====== DOCUMENT EXCERPT ======
Radiation, turbulence, shallow convection, and microphysics parameterizations produce tendencies for the prognostic variables (e.g., T, moist variables specific contents, wind, and TKE). The surface scheme only contributes to prognostic variables tendencies thanks to surface fluxes (of heat, momentum, and moisture) that are input to shallow convection and turbulence schemes. The influence of each physical parameterization on the model prognostic variables is displayed in the right-hand side of Fig. 2. Radiation, turbulence, shallow convection, and microphysics contributes to the tendency of T. Regarding hydrometeors, microphysics produces tendencies of qx (with x = υ, c, r, i, s, g), turbulence acts on qυ, qi, and qc, and shallow convection acts on qυ. Shallow convection and turbulence contribute to wind tendencies, and turbulence contributes to TKE tendency.
4. Initialization with mesoscale data assimilation
The AROME data assimilation system (Brousseau et al. 2008) is derived from the regional ALADIN-France 3D-Var scheme, which runs operationally at Météo-France since the end of 2005 (Fischer et al. 2005). This system inherits most of its characteristics of the ARPEGE–IFS software (Courtier et al. 1994; from which it has been developed). In particular, the incremental formulation, observations operators, minimization technique and data flow are nearly identical to the IFS–ARPEGE 3D-Var–4D-Var; although the latter was originally designed for large-scale analysis, it is well suited for mesoscale analysis, provided some adaptations are implemented. It is configured as a sequential 3D variational assimilation with 3-h cycles. Each 3D-Var analyzes the two components of the horizontal wind, the temperature, the specific humidity, and the surface pressure fields at the full 2.5-km model resolution. The other prognostic model fields (e.g., TKE, pressure departure, vertical divergence, and the five microphysical species) are not updated by the analyses. It other words, they are left to adjust themselves to the updated model fields during the forecast steps of the assimilation cycle.
====== PROVIDED MATERIAL ======
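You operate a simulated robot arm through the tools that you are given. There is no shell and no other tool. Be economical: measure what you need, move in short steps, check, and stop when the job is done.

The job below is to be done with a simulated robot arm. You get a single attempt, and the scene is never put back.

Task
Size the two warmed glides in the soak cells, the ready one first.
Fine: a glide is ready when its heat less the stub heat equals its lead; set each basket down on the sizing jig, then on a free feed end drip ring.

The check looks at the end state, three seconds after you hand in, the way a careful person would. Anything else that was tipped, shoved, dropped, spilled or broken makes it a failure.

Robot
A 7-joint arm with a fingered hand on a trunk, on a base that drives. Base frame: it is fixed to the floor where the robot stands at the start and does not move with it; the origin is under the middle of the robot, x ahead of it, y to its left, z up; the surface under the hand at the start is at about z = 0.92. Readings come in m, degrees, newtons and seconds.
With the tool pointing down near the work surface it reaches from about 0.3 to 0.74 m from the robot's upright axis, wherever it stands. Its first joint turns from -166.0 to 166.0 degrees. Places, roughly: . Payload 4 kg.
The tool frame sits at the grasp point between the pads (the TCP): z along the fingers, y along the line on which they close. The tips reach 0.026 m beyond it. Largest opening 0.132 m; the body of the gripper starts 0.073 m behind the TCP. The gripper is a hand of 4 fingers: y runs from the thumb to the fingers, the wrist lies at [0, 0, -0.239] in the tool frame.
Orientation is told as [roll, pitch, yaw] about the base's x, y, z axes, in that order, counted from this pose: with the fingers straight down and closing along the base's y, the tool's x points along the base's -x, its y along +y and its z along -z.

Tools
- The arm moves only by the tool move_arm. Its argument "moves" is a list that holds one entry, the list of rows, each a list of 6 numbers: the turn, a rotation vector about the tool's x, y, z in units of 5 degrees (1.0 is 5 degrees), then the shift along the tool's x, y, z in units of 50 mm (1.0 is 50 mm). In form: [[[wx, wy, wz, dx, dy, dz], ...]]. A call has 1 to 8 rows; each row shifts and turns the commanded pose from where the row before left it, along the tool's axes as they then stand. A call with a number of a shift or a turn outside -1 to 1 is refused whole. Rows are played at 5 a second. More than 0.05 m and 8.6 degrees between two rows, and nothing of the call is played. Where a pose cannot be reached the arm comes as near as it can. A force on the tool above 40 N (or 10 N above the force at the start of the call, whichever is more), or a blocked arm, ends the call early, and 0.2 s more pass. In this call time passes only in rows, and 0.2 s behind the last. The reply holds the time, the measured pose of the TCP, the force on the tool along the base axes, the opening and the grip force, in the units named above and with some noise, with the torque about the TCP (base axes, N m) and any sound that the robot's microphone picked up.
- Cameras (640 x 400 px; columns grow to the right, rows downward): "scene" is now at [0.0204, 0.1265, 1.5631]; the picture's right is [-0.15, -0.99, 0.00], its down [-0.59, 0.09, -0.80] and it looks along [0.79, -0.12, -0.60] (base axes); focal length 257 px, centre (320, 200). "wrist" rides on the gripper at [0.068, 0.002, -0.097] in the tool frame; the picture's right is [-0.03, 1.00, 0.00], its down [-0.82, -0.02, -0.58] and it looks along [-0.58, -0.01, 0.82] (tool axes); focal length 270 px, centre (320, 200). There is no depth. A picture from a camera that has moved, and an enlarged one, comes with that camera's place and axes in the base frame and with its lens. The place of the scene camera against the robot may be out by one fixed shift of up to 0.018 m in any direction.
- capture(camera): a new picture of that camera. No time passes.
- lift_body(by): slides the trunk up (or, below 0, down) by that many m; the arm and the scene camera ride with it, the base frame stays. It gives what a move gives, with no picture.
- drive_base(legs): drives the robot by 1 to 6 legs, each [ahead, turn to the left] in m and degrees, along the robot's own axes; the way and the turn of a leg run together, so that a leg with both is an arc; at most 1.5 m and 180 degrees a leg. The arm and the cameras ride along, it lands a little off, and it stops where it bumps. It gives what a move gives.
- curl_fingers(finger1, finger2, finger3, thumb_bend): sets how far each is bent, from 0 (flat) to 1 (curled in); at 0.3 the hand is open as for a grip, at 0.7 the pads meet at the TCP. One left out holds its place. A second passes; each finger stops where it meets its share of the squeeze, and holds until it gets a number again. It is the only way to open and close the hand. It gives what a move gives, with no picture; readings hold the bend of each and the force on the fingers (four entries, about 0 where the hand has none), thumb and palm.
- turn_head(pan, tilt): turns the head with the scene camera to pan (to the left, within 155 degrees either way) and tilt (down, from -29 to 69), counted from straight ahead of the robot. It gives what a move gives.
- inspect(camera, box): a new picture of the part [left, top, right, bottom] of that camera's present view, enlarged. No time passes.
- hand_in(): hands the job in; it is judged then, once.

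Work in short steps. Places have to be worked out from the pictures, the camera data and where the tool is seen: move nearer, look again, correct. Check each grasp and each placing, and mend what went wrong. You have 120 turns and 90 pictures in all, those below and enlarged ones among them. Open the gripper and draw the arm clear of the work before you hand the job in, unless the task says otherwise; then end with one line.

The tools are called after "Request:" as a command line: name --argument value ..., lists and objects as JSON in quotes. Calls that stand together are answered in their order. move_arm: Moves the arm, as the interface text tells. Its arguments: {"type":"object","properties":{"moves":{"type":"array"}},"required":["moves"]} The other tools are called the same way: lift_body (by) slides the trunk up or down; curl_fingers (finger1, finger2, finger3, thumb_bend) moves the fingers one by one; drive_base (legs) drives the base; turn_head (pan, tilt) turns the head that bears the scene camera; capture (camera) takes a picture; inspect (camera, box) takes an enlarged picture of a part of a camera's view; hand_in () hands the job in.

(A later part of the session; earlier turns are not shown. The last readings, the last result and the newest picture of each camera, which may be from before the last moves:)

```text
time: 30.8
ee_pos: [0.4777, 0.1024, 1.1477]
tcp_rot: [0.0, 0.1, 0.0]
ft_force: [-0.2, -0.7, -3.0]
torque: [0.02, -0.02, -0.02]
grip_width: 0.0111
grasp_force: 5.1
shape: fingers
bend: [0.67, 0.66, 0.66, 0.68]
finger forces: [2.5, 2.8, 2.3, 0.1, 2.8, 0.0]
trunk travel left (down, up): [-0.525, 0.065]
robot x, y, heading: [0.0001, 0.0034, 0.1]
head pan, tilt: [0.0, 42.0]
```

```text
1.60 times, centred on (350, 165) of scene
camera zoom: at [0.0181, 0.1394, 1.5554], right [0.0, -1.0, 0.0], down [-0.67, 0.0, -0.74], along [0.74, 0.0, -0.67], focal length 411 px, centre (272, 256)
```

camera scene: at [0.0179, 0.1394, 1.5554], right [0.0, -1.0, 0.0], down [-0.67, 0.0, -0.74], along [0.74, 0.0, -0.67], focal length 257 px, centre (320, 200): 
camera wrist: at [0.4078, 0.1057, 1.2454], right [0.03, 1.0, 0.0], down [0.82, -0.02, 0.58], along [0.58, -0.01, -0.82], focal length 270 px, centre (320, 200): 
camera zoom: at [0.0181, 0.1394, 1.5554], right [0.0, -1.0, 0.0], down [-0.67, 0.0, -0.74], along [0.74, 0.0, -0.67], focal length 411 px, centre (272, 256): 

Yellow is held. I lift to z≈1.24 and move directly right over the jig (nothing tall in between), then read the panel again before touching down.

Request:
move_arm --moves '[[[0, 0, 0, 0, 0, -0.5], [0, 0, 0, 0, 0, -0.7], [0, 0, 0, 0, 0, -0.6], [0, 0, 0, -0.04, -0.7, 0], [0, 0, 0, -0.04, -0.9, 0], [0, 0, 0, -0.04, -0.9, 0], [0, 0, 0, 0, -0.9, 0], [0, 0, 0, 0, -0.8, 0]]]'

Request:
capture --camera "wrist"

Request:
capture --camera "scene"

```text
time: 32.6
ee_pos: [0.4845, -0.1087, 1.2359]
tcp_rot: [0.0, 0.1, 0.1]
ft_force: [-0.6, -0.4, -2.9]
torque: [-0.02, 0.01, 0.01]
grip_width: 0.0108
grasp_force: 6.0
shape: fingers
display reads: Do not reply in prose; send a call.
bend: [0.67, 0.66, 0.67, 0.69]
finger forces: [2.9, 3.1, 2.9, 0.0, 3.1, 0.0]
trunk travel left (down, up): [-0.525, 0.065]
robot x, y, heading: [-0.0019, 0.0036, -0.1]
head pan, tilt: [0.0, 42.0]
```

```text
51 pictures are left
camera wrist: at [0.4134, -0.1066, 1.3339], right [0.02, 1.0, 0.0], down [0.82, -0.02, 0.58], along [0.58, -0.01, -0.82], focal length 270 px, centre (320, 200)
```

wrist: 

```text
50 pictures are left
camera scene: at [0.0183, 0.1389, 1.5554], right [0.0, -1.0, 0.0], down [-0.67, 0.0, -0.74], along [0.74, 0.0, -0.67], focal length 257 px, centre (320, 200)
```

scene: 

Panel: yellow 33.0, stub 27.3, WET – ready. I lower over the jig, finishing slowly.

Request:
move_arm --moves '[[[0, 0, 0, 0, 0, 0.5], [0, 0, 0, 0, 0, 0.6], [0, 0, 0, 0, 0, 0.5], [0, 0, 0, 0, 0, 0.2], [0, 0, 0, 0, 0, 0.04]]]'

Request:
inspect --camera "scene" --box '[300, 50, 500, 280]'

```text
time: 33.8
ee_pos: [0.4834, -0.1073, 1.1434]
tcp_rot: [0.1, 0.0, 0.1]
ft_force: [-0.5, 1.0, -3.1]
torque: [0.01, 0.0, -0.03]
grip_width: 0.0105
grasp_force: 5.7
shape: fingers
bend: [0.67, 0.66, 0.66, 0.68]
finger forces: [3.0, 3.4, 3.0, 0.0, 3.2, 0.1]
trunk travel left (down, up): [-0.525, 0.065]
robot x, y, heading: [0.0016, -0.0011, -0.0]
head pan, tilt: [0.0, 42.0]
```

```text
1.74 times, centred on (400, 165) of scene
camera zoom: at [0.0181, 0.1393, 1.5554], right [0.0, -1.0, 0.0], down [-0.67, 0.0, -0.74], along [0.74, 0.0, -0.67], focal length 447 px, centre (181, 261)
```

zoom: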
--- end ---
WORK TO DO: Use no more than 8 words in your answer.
======
WORK TO DO:
a - Reproduce verbatim only the segment of the listing bounded by the line containing "(A later part" and the line containing "camera wrist: at [0.4078, 0.1057, 1.2454], right", with both boundary lines included.
b - Take up the document excerpt again after its last words.

REPLIES:
a -
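(A later part of the session; earlier turns are not shown. The last readings, the last result and the newest picture of each camera, which may be from before the last moves:)

```text
time: 30.8
ee_pos: [0.4777, 0.1024, 1.1477]
tcp_rot: [0.0, 0.1, 0.0]
ft_force: [-0.2, -0.7, -3.0]
torque: [0.02, -0.02, -0.02]
grip_width: 0.0111
grasp_force: 5.1
shape: fingers
bend: [0.67, 0.66, 0.66, 0.68]
finger forces: [2.5, 2.8, 2.3, 0.1, 2.8, 0.0]
trunk travel left (down, up): [-0.525, 0.065]
robot x, y, heading: [0.0001, 0.0034, 0.1]
head pan, tilt: [0.0, 42.0]
```

```text
1.60 times, centred on (350, 165) of scene
camera zoom: at [0.0181, 0.1394, 1.5554], right [0.0, -1.0, 0.0], down [-0.67, 0.0, -0.74], along [0.74, 0.0, -0.67], focal length 411 px, centre (272, 256)
```

camera scene: at [0.0179, 0.1394, 1.5554], right [0.0, -1.0, 0.0], down [-0.67, 0.0, -0.74], along [0.74, 0.0, -0.67], focal length 257 px, centre (320, 200): 
camera wrist: at [0.4078, 0.1057, 1.2454], right [0.03, 1.0, 0.0], down [0.82, -0.02, 0.58], along [0.58, -0.01, -0.82], focal length 270 px, centre (320, 200): 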

b -
a. Observations
Most observations used in the AROME data assimilation are shared with the ALADIN-France operational suite. The observations used are radiosondes, wind profilers, aircraft reports, ship and buoy reports, automated land surface stations (observations of pressure, 2-m temperature and humidity, 10-m wind), infrared radiances from Advanced Tiros Operational Vertical Sounder (ATOVS) and Spinning Enhanced Visible and Infrared Imager (SEVIRI) satellite instruments, winds from atmospheric motion vectors (AMVs) and scatterometers, and GPS Zenith Tropospheric Delay (GPS-ZTD) observations from the European operational GPS network. For the time being, observations are used at the same spatial resolution as in ALADIN-France, except GPS-ZTD, which benefits from a specific station selection appropriate to the AROME resolution. Assimilating GPS-ZTD yields clear improvements in terms of quantitative precipitation forecasts (Yan et al. 2009; Boniface et al. 2009). In addition, AROME assimilates radial velocities from Doppler radars of the French network. Radar observations improve the spatial structure and the quantitative performance of precipitation forecasts because of better analyses of low-level convergence associated with convective systems (Montmerle and Faccani 2009). The assimilation of radar reflectivities is under development using a promising 1D+3DVar method (Caumont et al. 2010; Wattrelot et al. 2008). The number of observations used in each analysis is quite irregular during the day because, for example, radio soundings are performed only at 0000 and 1200 UTC in the AROME domain, and polar satellite orbits (ATOVS and scatterometers measurements) intersect the relatively small model domain only a few times a day. On the other hand, many important observing systems are abundant throughout the day at a high frequency, such as SYNOPs, aircraft, radar winds, and SEVIRI radiances. Montmerle et al. (2007) have, for instance, shown the usefulness of SEVIRI water vapor channel observations when there is a lack of High Resolution Infrared Radiation Sounder (HIRS) or Advanced Microwave Sounding Unit-B (AMSU-B) channels with comparable spectral responses. As previously demonstrated in the ALADIN-France assimilation, in the AROME 3DVar analysis step, the cost function gradient norm is reduced by a factor of 1000 in about 40 iterations of the minimization with a quasi-Newton algorithm M1QN3 (Gilbert and Lemaréchal 1989).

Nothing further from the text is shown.